### TASK DIRECTIONS
Reproduce the data in its entirety, exactly as supplied.

start RECORDED DATA

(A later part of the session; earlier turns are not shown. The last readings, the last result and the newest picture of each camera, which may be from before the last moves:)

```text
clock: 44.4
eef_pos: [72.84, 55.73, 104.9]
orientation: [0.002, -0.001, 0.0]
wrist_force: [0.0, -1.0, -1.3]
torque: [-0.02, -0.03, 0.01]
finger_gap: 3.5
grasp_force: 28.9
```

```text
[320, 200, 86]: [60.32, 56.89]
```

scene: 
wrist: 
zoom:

end RECORDED DATA

### SOLVED PROBLEM
(A later part of the session; earlier turns are not shown. The last readings, the last result and the newest picture of each camera, which may be from before the last moves:)

```text
clock: 44.4
eef_pos: [72.84, 55.73, 104.9]
orientation: [0.002, -0.001, 0.0]
wrist_force: [0.0, -1.0, -1.3]
torque: [-0.02, -0.03, 0.01]
finger_gap: 3.5
grasp_force: 28.9
```

```text
[320, 200, 86]: [60.32, 56.89]
```

scene: 
wrist: 
zoom:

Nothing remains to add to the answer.